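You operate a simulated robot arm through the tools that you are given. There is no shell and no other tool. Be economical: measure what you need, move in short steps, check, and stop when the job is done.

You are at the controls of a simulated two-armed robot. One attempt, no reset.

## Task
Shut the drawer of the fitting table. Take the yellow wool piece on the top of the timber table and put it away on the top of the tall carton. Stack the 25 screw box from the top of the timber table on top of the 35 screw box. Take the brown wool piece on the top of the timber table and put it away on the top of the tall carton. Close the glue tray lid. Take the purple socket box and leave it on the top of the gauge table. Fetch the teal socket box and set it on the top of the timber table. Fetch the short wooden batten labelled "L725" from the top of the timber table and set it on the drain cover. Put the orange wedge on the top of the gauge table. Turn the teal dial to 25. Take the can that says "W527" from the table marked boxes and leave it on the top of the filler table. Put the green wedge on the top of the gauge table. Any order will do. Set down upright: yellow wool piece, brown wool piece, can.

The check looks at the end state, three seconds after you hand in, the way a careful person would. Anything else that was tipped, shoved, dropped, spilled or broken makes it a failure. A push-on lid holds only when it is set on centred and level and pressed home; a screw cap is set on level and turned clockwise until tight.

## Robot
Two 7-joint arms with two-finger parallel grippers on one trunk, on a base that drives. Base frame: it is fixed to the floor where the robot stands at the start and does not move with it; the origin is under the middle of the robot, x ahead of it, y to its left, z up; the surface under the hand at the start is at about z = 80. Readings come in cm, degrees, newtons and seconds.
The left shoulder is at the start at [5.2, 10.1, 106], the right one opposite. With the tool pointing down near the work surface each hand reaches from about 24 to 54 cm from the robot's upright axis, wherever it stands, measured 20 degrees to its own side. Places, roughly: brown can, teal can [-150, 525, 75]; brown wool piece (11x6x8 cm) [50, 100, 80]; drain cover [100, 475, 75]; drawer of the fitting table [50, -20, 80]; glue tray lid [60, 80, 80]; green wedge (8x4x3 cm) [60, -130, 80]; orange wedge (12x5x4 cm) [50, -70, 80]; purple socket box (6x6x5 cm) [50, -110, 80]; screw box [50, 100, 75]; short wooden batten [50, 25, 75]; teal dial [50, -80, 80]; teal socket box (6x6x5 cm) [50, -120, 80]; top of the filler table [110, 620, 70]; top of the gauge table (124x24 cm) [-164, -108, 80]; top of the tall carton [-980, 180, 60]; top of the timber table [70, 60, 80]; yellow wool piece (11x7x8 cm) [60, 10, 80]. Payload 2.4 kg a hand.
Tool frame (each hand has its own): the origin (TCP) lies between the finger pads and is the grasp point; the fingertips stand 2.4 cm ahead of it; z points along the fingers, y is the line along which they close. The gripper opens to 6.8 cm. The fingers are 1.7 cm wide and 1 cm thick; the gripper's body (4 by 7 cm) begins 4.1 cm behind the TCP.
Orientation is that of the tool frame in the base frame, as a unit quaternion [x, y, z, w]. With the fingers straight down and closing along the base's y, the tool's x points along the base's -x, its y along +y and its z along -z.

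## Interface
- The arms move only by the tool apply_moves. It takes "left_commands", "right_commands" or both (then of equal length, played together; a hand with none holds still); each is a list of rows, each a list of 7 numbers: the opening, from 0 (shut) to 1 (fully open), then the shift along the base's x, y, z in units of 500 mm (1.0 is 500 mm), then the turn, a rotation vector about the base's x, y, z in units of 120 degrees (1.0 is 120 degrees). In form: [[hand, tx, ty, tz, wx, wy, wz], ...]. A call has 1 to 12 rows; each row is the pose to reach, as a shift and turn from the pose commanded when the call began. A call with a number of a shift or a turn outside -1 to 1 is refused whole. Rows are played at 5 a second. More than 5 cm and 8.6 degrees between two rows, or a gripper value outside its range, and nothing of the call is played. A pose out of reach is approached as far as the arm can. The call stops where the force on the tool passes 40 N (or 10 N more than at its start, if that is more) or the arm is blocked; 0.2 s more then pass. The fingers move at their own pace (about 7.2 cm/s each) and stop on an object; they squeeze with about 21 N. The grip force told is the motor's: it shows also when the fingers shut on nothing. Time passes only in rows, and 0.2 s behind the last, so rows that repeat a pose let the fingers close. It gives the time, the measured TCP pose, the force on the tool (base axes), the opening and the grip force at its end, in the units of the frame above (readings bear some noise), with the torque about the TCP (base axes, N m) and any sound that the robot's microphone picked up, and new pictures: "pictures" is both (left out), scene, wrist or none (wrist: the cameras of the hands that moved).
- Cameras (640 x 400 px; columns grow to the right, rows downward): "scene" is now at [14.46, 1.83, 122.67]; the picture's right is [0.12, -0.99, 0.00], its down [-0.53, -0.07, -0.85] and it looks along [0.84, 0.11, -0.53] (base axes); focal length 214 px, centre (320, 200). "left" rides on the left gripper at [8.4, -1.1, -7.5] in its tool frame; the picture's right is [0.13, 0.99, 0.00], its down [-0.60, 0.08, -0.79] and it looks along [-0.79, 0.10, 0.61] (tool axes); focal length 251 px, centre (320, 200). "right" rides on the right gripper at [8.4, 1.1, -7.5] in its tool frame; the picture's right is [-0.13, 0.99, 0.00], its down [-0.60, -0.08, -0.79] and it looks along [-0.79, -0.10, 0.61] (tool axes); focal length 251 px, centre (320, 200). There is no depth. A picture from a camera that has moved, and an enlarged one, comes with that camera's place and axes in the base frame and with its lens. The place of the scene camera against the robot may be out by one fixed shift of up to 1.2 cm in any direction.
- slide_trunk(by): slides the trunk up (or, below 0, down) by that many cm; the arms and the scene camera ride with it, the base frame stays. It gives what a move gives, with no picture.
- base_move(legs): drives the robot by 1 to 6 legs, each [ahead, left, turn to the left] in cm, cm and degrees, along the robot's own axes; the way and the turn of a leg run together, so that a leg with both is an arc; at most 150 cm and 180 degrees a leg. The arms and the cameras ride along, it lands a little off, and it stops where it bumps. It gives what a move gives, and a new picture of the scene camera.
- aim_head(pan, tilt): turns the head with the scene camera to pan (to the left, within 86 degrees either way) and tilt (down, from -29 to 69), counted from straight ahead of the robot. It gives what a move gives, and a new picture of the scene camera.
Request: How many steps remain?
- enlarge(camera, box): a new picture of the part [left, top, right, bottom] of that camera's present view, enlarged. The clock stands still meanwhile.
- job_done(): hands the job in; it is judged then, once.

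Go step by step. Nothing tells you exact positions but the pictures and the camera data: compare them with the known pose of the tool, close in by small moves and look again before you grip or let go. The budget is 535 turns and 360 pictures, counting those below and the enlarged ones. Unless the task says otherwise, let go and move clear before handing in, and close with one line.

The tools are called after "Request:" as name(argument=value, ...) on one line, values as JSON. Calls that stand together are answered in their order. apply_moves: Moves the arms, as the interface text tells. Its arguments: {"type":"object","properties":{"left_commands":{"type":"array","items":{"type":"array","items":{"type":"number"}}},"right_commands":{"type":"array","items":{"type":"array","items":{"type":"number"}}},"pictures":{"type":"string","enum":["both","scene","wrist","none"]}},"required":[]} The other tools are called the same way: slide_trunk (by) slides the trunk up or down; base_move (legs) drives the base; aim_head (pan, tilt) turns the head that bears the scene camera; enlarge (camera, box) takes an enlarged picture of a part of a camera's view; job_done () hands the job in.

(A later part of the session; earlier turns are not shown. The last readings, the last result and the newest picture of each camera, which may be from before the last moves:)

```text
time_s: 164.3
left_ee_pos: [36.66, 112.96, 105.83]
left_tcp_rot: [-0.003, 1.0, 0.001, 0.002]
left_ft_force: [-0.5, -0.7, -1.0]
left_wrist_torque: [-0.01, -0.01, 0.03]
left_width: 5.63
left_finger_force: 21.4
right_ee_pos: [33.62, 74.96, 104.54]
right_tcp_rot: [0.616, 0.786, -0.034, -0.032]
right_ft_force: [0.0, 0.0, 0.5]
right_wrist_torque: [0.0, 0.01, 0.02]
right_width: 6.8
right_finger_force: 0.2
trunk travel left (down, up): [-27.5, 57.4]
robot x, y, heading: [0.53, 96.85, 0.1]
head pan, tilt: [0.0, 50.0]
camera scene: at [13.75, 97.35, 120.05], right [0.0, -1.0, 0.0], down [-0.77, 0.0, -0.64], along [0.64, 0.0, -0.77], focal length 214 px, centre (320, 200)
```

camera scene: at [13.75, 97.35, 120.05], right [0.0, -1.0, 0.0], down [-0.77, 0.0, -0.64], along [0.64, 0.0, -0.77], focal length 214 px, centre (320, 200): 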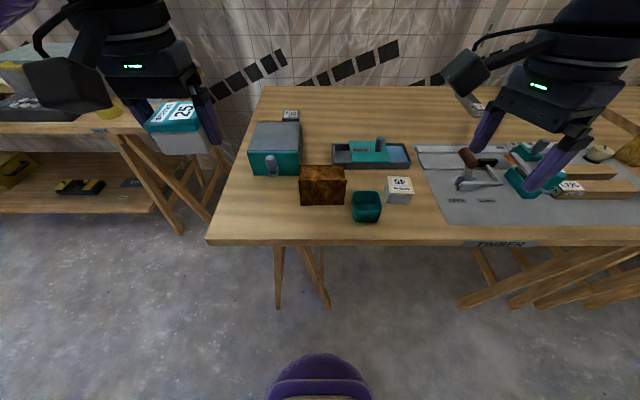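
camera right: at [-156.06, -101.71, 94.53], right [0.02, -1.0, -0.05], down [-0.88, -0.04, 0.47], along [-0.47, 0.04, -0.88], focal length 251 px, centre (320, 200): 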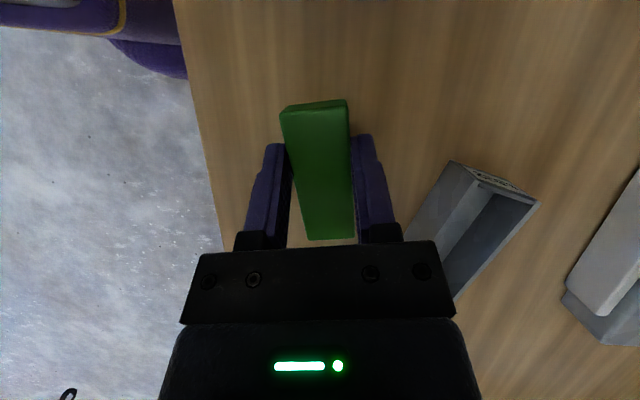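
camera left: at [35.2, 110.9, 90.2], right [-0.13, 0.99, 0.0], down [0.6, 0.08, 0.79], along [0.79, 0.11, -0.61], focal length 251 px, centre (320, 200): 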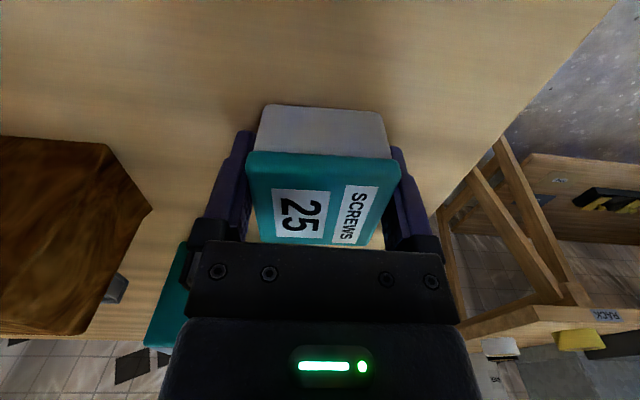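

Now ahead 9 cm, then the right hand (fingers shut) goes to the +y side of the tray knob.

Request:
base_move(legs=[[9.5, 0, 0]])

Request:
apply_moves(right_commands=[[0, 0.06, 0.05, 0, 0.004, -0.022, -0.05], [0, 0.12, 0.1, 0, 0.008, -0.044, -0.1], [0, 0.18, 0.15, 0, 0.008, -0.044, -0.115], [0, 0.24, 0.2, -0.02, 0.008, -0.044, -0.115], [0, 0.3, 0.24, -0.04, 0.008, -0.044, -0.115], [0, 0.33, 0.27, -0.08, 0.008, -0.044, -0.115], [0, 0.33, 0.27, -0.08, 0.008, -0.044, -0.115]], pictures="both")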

┄┄┄┄┄┄┄┄┄┄┄┄┄┄┄┄┄┄┄┄

§ Quoted passage:

Live review from Tri-Accident “Pointless Filler” Live
1. Miss Pinky
3. Black House
4. Asian Fusion
5. 子孫救星 (feat. Subyub Lee)
6. Complicated (feat. Subyub Lee)
7. POTF (feat. Hin & Cynric)
8. 圈 (feat. Hin & 細樂)
9. Timeless (with Cowhead)
10. Mountains (with Cowhead)
11. N.M.T. (with Cowhead)
13. Turnspit Dog
15. We Will Rock You
The build-up to Tri-Accident is huge – seldom in this town do you see a packed house alive with anticipation before the first chord has been struck – and when the band struts onto the stage with maximum fanfare, it’s clear they’ll be giving 100% to their loyal fans on their big night out.
Tri-Accident’s influences are abundantly clear – they cite classic and hard rock outfits including Guns N’ Roses and Led Zeppelin – but the likes of Bon Jovi and Joe Satriani are also plenty audible, whether intended or not, and there’s more than a hint of contemporary rock outfits like Fallout Boy. Like the classic rockers and unlike many bands of the intervening decades, they’re not ashamed of some choreography and make enthusiastic use of the available real estate, with frontman Alexander bounding energetically about the stage, ably assisted by axeman Johnny and bassist Zing.
Black House delivers some welcome thrashy, pop-punk moments, but the opening few songs are undermined by an overly loud and clean sound on the lead vocal which threatens to give the set a karaoke flavour. But we’re distracted from that possibility by the arrival of the first special guest, Subyub Lee, who slings a guitar and brings an additional vocal along with plenty of LA strut. The extra voice is a solid addition, although harmonies would have helped it sound less like a shouting match.
We now take a brief moment to learn that it is impossible to make Happy Birthday sound good.
The first special guest subs out and the next batch arrives. Hin crunches out satisfyingly chunky riffs for two songs while wielding his guitar like a superhero with flaming sword. Consecutive guest vocalists Cynric and 細樂punch out rap-metal and death metal lyrics, respectively, and the latter combines with Hin’s exploits to deliver the most powerful moments of the night.
At this point it’s noticeable that drummer Cyrus is being referred to as Jesus. Is it the hairstyle?
This night isn’t about playing through the new Tri-Accident album; it’s about unexpected, one-off events. Cowhead resumes the stage to form a nine-piece supergroup – “Cow-Accident” – which even has its own logo, a Pink Floyd-inspired mashup of the two founding groups’ iconography. The sound doesn’t quite reach the Dark Side of the Moon, largely being Cowhead with vocals and some redundant instrumentation, but as an experiment it doesn’t fail despite its semi-rehearsed vibe.
Tri-Accident reorganize in their original form and deliver a few more tracks to remind the audience of what they can find on the “Pointless Filler” CD, before band members set up court on the stage for a lengthy chat about their lives and influences. Lacking Cantonese, all I can say for sure is that Jesus wept. Tri-Accident then finish up with a celebrated, participatory cover to close these memorable proceedings on a crowd-friendly and positive note.

┄┄┄┄┄┄┄┄┄┄┄┄┄┄┄┄┄┄┄┄

§ What is asked:
**A)** Extract and output the part that opens with the line containing "Tool frame (each" and closes with the line containing "## Interface", unchanged, ends included.
**B)** Your answer continues the quoted passage from its final sentence.

§ Expected outputs:
**A)**
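Tool frame (each hand has its own): the origin (TCP) lies between the finger pads and is the grasp point; the fingertips stand 2.4 cm ahead of it; z points along the fingers, y is the line along which they close. The gripper opens to 6.8 cm. The fingers are 1.7 cm wide and 1 cm thick; the gripper's body (4 by 7 cm) begins 4.1 cm behind the TCP.
Orientation is that of the tool frame in the base frame, as a unit quaternion [x, y, z, w]. With the fingers straight down and closing along the base's y, the tool's x points along the base's -x, its y along +y and its z along -z.

## Interface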

**B)**
– Brendan Clift
Live review from Sub-Terra #5:
1 Miss Pinky
3 Black House
4 Asian Fusion
6 Turnspit Dog
Zing Chee’s bass came as a surprise at first, before Johnny Chiu’s guitar added some needed definition to the rift, with the drums hurling into the two starting instruments, creating a full on gallop as Miss Pinky began. The momentum began to build and came to a head with Alex starting to sing, his voice already drowned in the gain of three other musicians, making most of the lyrics inaudible. This didn’t seem to deter the band as they continued pressing into the song, hair flying with the beat as Cyrus began assaulting the drums. The song could be an obscure, faster tempo Jane’s Addiction b-side, complete with a breakdown and solo that 12 years ago would be found on the radio, stuck between Breaking Benjamin and Three Days Grace. It was a pummelling introduction to the band left an impression that would continue as the set rolled on.
The rhythm section started up as a truck engine would, with Cyrus flinging the band yet again into another pounding intro for Magnetized, with Johnny starting to look more and more like a Cantonese Merzbow. The guitar quickly took centre stage, initially sounding much like their opener Miss Pinky, it quickly flamed out as Alex filled the gaps with clearer singing than the previous song. I must give credit to the low end from the Bass on this track. The venue and its sound already were incredibly bottom-heavy by the time the guys took the stage, but his technique while playing was much of the driving force in the song, allowing the guitar to rest easy in the tempo and the rest of the structure to form a solid foundation it created.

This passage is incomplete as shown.